Scary, wasn’t it. The thought of leaving the Army—Army Officer Corps—for civilian life, where so few people seemed to hold any value system to speak of?

But what choice did you have? By then everyone knew the Army was going to down size. The war was over, and while staying in the Army meant working with good people… people you could trust to do their damned best for the country… it also meant that your career would not be going anywhere. Promotions in the post-war U.S. Army were going to be few and far between.

And so it was: stay in the Army and stagnate, or get out and make a real living.

There was one civilian occupation however that almost all of us Lieutenants and Captains that decided to leave the Army thought of as an option. It was a job that we felt sure would be filled with people of integrity. The guys who worked in this company—well, actually a government agency—were above the norm. They were honest, truthful, patriotic, moral, ethical, and displayed an integrity at least as good as that we found in the U.S. Army Officer Corps. It was the FBI.

Leaving the Army and joining the FBI seemed like a perfect alternative, if working with men of integrity was important to you.
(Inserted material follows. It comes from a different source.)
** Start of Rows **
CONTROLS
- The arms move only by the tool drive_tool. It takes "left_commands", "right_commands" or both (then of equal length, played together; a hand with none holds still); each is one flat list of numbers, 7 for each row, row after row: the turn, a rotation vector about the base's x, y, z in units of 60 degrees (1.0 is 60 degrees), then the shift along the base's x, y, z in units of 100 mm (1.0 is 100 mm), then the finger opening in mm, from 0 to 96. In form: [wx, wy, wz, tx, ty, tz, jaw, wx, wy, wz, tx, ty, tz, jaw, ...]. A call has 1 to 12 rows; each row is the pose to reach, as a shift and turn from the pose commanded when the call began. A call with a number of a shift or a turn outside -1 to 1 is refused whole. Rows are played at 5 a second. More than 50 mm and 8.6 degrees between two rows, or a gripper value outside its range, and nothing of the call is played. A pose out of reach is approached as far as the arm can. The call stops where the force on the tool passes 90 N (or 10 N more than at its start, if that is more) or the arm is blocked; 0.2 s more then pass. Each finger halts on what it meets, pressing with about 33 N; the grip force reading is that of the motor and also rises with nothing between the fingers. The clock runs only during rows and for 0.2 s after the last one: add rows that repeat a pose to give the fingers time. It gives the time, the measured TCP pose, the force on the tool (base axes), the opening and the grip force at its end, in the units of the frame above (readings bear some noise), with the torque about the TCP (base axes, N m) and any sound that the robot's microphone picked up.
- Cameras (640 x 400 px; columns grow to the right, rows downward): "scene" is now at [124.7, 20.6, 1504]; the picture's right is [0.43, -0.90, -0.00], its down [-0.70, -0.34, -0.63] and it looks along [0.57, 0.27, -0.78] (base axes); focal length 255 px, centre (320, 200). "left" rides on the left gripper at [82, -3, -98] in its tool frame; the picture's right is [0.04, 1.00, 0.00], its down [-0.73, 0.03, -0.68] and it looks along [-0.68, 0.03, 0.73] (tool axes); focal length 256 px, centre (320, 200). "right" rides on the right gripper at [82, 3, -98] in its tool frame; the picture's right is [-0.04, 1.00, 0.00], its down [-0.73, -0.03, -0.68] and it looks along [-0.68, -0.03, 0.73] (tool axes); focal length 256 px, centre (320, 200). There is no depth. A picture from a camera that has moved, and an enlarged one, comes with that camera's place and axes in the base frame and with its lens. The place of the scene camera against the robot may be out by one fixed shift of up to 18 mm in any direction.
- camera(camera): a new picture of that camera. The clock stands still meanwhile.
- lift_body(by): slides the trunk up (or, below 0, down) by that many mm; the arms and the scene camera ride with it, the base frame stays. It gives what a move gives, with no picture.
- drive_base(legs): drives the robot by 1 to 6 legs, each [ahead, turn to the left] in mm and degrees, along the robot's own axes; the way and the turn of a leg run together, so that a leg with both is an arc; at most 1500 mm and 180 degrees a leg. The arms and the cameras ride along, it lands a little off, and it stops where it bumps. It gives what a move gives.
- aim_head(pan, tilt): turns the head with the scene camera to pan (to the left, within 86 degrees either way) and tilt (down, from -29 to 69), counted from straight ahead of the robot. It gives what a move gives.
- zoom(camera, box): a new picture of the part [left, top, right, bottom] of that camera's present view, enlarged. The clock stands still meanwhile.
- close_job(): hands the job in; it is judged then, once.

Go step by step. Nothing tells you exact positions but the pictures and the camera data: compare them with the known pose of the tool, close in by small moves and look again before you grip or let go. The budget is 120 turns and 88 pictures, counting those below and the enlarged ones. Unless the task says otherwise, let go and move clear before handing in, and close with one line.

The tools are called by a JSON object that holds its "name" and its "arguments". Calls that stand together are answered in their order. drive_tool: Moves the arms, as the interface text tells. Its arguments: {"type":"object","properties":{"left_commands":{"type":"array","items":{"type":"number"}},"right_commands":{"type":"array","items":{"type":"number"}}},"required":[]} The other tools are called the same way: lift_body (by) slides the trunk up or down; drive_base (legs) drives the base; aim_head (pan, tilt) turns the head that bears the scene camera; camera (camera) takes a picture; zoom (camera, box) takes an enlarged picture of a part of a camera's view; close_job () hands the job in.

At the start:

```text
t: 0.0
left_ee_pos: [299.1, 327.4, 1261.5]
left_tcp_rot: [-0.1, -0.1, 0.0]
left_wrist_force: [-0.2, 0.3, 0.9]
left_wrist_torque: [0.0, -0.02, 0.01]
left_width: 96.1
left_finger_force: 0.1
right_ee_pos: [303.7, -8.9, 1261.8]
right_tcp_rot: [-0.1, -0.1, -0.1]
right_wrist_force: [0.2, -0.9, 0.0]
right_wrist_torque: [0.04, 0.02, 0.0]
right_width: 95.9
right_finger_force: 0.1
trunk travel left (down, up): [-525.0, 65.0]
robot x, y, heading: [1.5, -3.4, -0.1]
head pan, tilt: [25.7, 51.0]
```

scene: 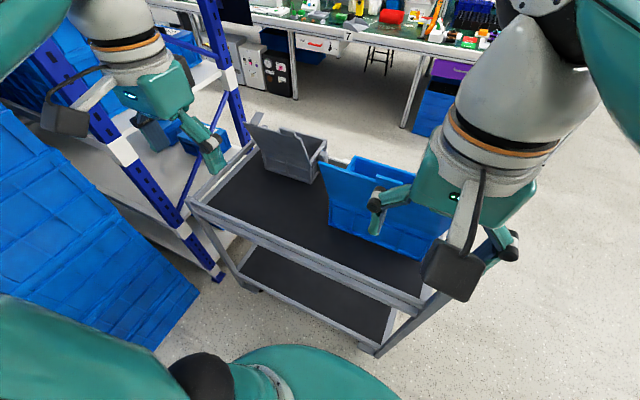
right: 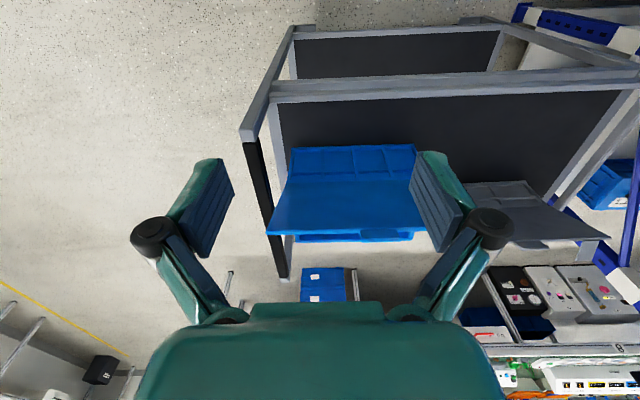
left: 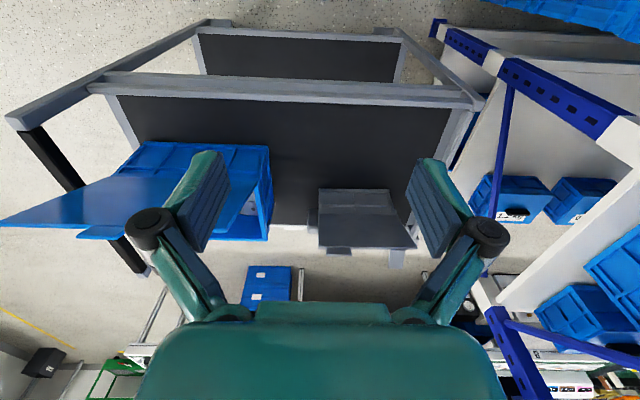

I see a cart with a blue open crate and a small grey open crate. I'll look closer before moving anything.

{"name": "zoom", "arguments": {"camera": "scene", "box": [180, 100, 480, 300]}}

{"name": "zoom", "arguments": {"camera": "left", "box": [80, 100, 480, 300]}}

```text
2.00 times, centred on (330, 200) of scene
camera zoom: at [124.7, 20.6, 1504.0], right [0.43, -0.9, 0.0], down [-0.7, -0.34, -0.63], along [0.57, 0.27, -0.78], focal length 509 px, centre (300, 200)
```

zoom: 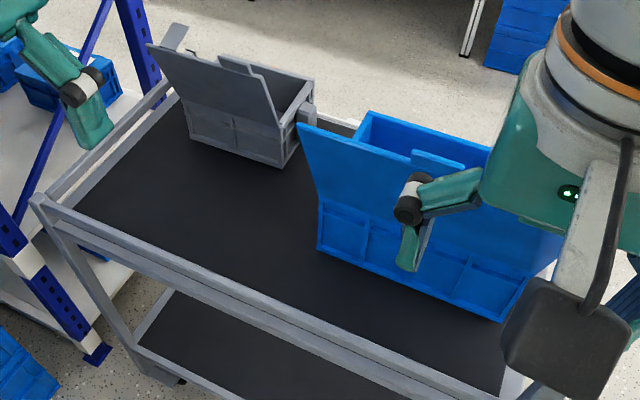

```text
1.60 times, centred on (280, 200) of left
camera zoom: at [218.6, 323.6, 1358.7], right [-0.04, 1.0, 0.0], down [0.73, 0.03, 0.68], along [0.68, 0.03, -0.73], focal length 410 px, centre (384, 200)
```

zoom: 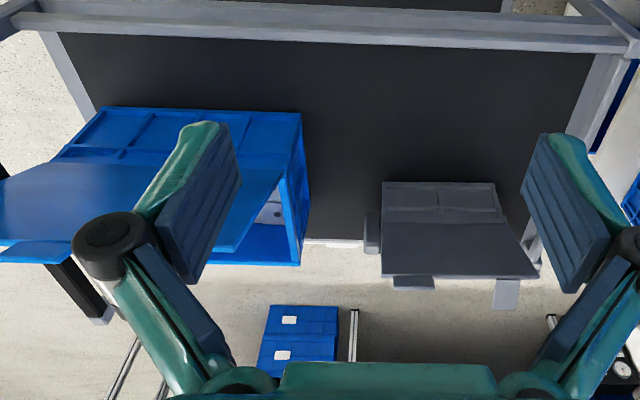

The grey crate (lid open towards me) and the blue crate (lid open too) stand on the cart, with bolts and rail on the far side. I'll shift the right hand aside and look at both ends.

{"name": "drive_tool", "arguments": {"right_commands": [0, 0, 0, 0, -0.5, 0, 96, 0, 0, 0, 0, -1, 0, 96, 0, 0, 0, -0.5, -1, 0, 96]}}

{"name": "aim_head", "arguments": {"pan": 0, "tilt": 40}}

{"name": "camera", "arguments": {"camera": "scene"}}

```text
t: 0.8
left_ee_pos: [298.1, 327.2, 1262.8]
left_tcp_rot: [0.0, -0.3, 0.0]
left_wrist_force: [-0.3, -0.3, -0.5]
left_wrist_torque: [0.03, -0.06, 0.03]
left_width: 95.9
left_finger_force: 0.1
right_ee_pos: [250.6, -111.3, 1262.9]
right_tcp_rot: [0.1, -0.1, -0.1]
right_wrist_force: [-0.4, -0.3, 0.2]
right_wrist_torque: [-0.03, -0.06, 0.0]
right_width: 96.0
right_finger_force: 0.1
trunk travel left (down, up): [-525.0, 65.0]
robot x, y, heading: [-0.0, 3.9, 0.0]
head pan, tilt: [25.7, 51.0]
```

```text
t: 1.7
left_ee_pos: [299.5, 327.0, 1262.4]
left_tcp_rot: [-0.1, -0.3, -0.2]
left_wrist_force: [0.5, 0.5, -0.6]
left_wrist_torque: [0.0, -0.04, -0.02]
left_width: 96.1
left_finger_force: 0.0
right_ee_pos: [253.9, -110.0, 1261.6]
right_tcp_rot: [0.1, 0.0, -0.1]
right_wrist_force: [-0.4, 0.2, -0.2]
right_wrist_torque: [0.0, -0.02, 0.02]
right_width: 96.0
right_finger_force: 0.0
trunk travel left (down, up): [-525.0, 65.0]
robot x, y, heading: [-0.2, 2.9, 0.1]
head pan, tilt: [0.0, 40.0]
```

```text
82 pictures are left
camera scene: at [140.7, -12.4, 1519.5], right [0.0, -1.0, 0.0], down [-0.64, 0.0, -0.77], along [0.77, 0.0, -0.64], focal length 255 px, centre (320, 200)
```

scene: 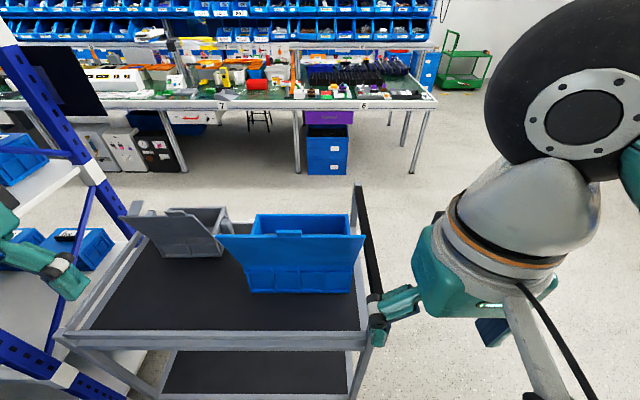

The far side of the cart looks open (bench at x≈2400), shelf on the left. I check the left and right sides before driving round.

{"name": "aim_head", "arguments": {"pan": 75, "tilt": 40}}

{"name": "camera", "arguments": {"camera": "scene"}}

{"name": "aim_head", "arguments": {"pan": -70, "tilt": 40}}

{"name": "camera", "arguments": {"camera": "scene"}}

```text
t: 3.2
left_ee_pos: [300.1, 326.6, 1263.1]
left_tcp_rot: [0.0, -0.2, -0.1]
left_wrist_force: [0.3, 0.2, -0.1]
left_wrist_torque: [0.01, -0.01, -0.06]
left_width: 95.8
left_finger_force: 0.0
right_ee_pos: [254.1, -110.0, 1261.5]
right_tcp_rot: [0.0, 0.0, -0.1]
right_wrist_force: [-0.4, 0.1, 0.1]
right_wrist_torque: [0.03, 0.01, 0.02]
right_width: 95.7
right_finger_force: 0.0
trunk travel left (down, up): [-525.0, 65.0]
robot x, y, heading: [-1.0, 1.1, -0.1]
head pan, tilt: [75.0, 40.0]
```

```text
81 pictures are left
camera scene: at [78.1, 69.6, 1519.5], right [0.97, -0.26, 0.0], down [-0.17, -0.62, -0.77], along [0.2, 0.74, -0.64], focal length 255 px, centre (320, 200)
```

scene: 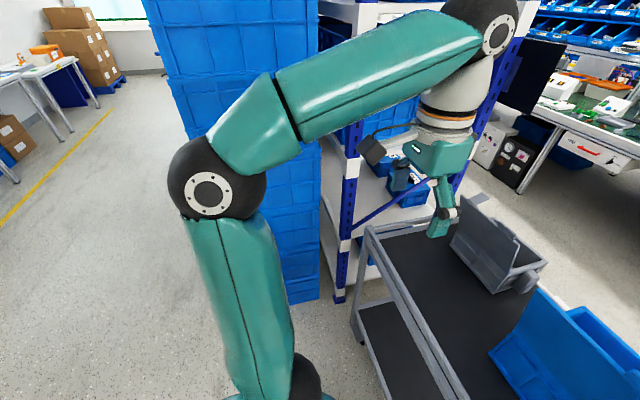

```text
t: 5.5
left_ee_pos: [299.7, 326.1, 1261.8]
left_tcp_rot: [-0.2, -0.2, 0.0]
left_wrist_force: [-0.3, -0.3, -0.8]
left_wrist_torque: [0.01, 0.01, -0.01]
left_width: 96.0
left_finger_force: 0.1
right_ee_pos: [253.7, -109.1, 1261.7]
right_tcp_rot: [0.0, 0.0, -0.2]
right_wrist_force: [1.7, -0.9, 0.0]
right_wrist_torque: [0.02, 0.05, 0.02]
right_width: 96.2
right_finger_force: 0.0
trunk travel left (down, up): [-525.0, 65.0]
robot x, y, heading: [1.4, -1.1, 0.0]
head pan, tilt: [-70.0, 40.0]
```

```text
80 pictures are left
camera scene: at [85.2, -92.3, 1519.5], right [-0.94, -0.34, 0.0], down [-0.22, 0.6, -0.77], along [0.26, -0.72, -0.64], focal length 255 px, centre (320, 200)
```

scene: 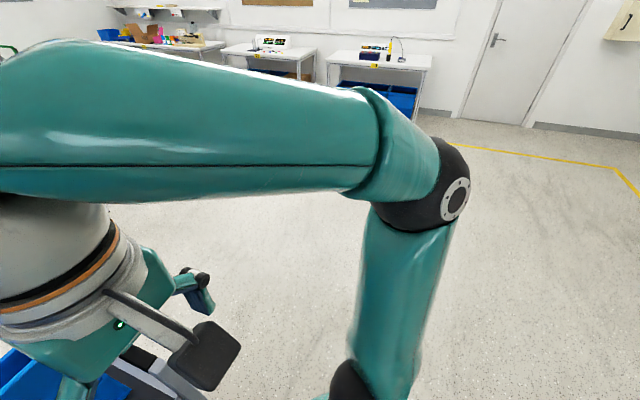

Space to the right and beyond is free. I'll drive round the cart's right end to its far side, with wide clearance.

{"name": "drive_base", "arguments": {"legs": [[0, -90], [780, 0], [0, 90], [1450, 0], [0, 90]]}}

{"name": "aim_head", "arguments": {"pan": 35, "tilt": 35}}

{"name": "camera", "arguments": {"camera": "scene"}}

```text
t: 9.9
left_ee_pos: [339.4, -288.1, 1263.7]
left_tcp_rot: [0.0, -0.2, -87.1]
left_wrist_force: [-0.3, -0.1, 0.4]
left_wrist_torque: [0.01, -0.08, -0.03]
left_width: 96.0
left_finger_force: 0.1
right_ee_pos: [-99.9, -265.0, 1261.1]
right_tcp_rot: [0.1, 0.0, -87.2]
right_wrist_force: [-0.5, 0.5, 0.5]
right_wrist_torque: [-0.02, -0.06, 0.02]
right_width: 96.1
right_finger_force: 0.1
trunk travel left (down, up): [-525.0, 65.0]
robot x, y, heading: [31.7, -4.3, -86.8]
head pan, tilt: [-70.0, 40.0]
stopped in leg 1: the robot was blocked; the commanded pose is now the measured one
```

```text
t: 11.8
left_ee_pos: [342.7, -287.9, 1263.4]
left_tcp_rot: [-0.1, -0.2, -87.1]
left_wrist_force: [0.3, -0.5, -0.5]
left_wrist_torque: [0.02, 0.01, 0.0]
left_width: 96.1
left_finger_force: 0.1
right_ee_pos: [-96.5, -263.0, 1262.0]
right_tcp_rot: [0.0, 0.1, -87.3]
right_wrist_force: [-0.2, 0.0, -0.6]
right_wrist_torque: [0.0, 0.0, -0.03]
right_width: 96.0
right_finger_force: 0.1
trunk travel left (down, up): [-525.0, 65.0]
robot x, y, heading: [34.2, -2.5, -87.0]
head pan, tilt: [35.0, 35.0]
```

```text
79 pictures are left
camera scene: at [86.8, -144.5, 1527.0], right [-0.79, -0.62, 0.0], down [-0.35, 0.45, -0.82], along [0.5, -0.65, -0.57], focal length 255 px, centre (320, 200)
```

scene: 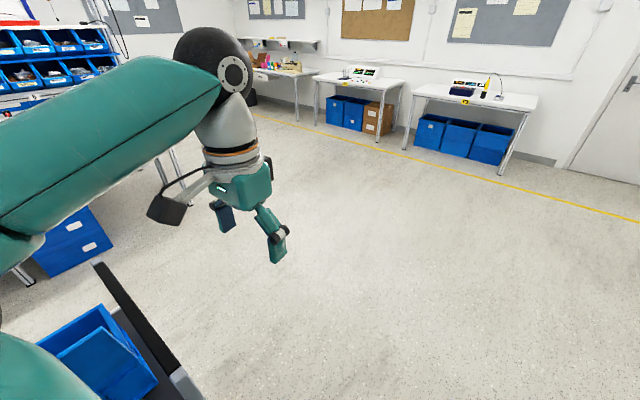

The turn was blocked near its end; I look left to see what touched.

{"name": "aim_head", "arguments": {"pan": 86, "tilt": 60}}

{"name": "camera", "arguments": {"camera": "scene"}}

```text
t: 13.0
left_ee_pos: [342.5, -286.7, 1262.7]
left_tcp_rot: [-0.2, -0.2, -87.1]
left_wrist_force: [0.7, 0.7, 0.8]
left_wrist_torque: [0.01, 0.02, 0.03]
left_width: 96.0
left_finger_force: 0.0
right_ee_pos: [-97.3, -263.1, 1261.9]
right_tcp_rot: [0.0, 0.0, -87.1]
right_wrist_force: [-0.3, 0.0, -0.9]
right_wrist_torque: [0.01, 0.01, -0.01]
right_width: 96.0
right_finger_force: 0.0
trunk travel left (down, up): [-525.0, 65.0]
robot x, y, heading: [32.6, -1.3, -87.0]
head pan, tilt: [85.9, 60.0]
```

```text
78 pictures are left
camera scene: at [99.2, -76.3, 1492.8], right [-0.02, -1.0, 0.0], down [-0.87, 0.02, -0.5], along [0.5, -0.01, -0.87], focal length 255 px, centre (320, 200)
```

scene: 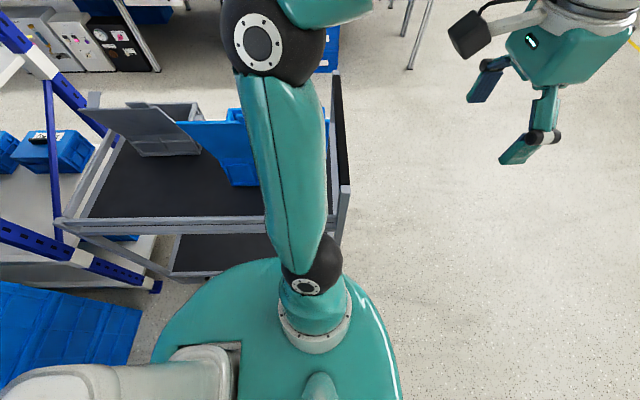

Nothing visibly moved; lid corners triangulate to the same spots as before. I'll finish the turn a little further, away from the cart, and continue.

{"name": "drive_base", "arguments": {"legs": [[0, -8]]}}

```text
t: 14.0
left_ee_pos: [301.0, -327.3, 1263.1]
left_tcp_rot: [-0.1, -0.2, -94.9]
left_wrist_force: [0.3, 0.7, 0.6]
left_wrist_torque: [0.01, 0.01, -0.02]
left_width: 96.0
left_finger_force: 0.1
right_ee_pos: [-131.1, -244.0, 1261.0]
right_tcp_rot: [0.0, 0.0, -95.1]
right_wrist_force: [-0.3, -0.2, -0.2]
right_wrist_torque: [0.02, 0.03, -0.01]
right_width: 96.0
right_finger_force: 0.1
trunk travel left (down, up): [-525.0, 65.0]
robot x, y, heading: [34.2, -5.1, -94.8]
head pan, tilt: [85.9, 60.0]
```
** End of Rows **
The FBI… and perhaps the CIA too, and maybe even the NSA. Yup, these three agencies seemed like the perfect place for an ex-Army Officer to end up.

Back then, for us young Officers, these three agencies seemed to replicate in civilian life most of the values we learned of, subscribed to and practiced as Army Officers.

Not today though. Not today.

As we asked at the beginning of this article: what happened to integrity?

Today the world of ethics and morals has disappeared. Generals letting their mistresses read their Top Secret files. Other top level generals getting drunk and spouting off profanities about their Commander in Chief… in public, and to the press. Still other generals repeatedly subjecting subordinates to sexual harassment… over, and over and over again. Others lying to the Vice President and FBI.

Let's look at some of them: Brigadier General Sinclair charged with sexual misconduct. The same with Major General Joseph Harrington. Major General Wayne Grigsby, found to have spent nearly his entire career having extramarital affairs and compromising security in the process. Brigadier General Michael Bobeck… the same thing. What’s the matter with these guys that they can’t keep it in their pants? Or how about this: an average of over 500 cases a year of career Officers at the highest level being investigated for misconduct.

That's not the Officer Corps I belonged to.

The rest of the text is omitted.